The problem is as follows:
Figure 1 shows a triangle $\textrm{ABC}$ whose side $\textrm{BC = 4 inches}$. It is known that $\textrm{AM}$ is a median whose length is equal to $\textrm{1 inch}$. Find the sum of the squares from the other two sides of triangle $\textrm{ABC}$.
The existing alternatives in my book are:
- 12 inches
- 10 inches
- 14 inches
- 15 inches
- 8 inches
The figure is attached below:
In my attempt to solve this problem what I used was the median length formula which is shown below:
$$m = \frac{1}{2}\sqrt{2(a^{2}+b^{2})-c^{2}}$$
By plugin the values given:
$$1 = \frac{1}{2}\sqrt{2\left(a^{2}+b^{2}\right)-4^{2}}$$
$$2 = \sqrt{2\left(a^{2}+b^{2}\right)-4^{2}}$$
$$2^{2}= 2\left(a^{2}+b^{2}\right)-4^{2}$$
$$4 = 2\left(a^{2}+b^{2}\right)-4^{2}$$
$$16+4= 2\left(a^{2}+b^{2}\right)$$
$$10 = a^{2}+b^{2}$$
$$a^{2}+b^{2} = 10$$
This is also described in figure 2 from below which it proves how to relate the length of the median and the opposing sides of the triangle other than the base.

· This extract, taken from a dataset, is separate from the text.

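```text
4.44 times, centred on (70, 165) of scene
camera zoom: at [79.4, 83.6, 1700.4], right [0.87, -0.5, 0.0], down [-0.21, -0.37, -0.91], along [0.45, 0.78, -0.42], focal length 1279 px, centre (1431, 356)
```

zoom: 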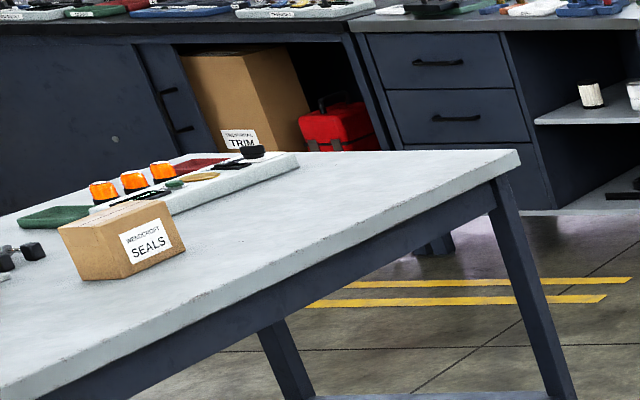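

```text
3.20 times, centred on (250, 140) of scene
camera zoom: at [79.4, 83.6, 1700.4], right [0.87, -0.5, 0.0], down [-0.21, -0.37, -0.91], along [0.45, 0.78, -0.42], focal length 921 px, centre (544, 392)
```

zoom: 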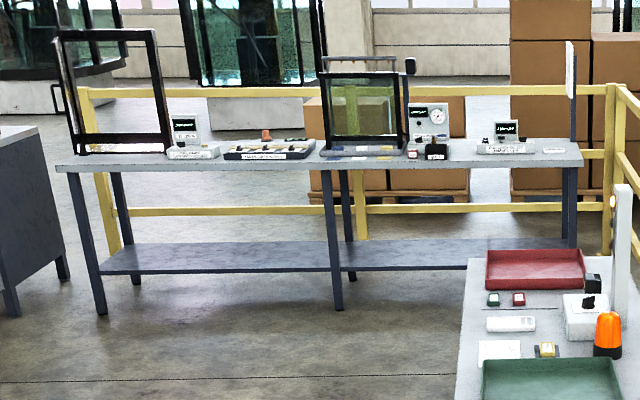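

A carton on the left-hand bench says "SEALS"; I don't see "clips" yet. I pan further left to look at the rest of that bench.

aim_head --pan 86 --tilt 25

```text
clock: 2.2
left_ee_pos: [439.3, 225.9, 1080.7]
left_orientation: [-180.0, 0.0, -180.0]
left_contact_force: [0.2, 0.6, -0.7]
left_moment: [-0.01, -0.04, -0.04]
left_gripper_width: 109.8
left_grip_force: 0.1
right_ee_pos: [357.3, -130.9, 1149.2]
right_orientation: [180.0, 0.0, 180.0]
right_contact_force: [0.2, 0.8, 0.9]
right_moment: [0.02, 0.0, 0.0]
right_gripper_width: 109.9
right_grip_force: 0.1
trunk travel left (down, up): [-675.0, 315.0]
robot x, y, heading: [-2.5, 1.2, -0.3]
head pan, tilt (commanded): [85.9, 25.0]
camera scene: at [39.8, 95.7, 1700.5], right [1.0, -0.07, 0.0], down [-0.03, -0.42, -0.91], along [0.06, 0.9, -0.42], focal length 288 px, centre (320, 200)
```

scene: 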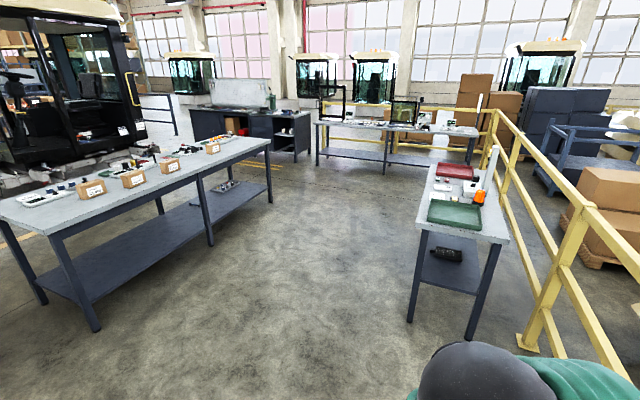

This is based on the parallelogram law.
It states as this:
the sum of the squares of the lengths of the four sides of a parallelogram equals the sum of the squares of the lengths of the two diagonals.
so,
$$2b^{2}+2a^{2}=4^{2} + 2^{2}$$
$$2\left ( b^{2} + a^{2} \right) = 2 \left ( 2^{3}+ 2 \right)$$
Dividing by $2$ on both sides:
$$b^{2} + a^{2} = 10$$
Therefore the answer would be $\textrm{10 inches}$ which does appears within the alternatives. But I wonder other than the method I used does it exist another ways to obtain what it is being asked?.
Not much left to add to the answers you provided in the post, except +1 for a nicely asked question.
For quick verification, and trusting that the problem has indeed a unique answer regardless of $\,A\,$, consider the degenerate case where $\,A\,$ lies on $\,BC\,$ one unit away from $\,B\,$ towards $\,C\,$. Then $\,AB=1, AC=3\,$ and $\,AB^2+AC^2=1+9=10\,$.
Or, in a complex plane where $\,B,C\,$ are at $\,\pm2\,$ and $\,A\,$ lies on the unit circle: $$\require{cancel} \begin{align} |a+2|^2 + |a-2|^2 &= (a+2)(\bar a+2) + (a-2)(\bar a-2) \\ &= a \bar a + \cancel{2a} + \bcancel{2 \bar a} + 4+ a \bar a - \cancel{2a} - \bcancel{2 \bar a}+ 4 \\ &= 2 |a|^2 + 8 \\ &= 10 \end{align} $$